We now show that the variance of the data $l_1,...,l_n$ is minimal, in the sense that a small perturbation of any one of them increases the variance. For simplicity, let us shift the original data so that $m=0$. Then it follows from the definition of $x_{ij}$ that
$$l_i=\begin{cases}\quad x_i&\text{if}\quad x_i\leqslant 0,\\ \quad 0&\text{if}\quad x_i-q_i<0<x_i,\\ x_i-q_i&\text{if}\quad 0\leqslant x_i-q_i.\end{cases}$$ Suppose, for convenience, that the perturbed datum is the first one ($i=1$).
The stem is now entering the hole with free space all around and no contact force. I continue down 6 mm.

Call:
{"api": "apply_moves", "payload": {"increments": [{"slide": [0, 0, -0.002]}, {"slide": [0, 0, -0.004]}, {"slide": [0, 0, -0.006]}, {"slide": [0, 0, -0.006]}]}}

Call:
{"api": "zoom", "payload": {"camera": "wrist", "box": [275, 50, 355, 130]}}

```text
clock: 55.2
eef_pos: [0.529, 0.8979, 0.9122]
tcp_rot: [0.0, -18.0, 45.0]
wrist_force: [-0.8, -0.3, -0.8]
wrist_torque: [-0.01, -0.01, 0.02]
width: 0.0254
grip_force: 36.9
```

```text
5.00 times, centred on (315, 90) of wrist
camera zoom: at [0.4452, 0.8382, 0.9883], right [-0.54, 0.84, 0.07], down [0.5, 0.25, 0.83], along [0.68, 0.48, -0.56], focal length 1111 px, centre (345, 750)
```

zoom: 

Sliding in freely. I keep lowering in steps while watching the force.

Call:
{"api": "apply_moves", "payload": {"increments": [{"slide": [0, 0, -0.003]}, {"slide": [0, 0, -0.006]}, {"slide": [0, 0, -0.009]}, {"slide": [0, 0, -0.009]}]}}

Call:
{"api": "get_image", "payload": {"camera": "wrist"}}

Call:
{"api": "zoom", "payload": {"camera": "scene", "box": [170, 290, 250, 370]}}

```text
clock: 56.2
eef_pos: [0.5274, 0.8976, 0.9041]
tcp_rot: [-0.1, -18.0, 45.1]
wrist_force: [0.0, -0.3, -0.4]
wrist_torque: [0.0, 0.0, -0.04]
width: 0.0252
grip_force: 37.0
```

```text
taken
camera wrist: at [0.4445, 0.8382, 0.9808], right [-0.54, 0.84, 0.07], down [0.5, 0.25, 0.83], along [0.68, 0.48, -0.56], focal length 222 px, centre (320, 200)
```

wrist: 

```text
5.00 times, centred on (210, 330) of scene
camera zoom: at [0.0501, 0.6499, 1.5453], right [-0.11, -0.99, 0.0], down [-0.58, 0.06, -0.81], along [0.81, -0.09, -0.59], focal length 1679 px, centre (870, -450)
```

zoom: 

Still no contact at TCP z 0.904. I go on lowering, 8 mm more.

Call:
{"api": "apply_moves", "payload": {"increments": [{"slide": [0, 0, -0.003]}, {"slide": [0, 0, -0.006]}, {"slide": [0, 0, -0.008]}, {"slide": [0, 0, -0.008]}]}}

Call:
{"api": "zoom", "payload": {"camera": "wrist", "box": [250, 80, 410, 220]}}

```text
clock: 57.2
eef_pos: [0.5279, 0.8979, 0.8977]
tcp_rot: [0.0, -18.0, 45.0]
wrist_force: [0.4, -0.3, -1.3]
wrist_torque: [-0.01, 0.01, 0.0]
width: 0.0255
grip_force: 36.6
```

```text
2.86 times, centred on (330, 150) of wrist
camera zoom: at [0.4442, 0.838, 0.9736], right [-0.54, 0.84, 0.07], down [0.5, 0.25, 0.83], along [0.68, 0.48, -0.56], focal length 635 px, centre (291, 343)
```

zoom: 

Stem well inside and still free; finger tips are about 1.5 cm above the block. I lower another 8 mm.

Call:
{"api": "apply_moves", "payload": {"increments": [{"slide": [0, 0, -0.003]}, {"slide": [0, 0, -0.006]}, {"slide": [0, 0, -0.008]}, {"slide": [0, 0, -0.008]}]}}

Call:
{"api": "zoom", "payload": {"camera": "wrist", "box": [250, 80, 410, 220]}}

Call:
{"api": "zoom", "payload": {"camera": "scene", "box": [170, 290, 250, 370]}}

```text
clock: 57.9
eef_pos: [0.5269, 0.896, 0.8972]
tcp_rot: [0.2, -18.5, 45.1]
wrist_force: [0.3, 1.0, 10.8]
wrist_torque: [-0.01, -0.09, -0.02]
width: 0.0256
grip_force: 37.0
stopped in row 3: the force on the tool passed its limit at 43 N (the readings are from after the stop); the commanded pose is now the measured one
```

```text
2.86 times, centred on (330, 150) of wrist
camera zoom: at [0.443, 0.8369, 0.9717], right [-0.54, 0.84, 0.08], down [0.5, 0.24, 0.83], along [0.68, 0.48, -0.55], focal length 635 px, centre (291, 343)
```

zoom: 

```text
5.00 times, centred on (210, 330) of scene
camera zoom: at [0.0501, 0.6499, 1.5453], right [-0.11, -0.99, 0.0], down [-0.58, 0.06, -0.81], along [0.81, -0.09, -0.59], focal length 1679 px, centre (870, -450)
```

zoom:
The unperturbed variance may be written $$\frac1nl_1^2+\frac1n\sum_{i=2}^nl_i^2.$$ Suppose that $l_1$ becomes $l_1+n\varepsilon$, with $|\varepsilon|$ suitably small, so that the corresponding mean is perturbed to $-\varepsilon$, and the variance becomes $$\frac1n(l_1+n\varepsilon+\varepsilon)^2+\frac1n\sum_{i=2}^n(l_i+\varepsilon)^2.$$ The increase in variance is therefore $$\frac2n(n+1)\varepsilon l_1+\frac2n\varepsilon\sum_{i=2}^nl_1+\frac{n^2+2n+2}n\varepsilon^2$$ $$=2\varepsilon l_1+\frac2n\varepsilon\sum_{i=1}^nl_i+|O(\varepsilon^2)|$$ $$=2\varepsilon l_1+|O(\varepsilon^2)|.$$ Consider the three cases for $i=1$ in the formula for $l_i$ above. In the first case, the only allowed perturbation will be negative, namely with $\varepsilon$ negative, and $l_1$ cannot be positive either. So the first-order increase $2\varepsilon l_1$ in the variance cannot be negative. Similar reasoning shows that the variance increase is non-negative in the third case too. In the middle case, while there is a zero first-order increase in the variance, there is still a positive increase, from the second-order term.
Added note: Although the above method converges, there are extreme types of data for which the convergence is very slow. In particular, consider the case when $n=100,\,$ $q_1=\cdots=q_n=1$, $x_1=0,$ and $x_2=\cdots=x_n=1$. Then all the $x_{ij}$ converge to $0$, but after $100$ steps all but one are still about $1/\mathrm e$ from the limit. There is thus plenty of room for tweaking this algorithm to speed it up when the data are like this.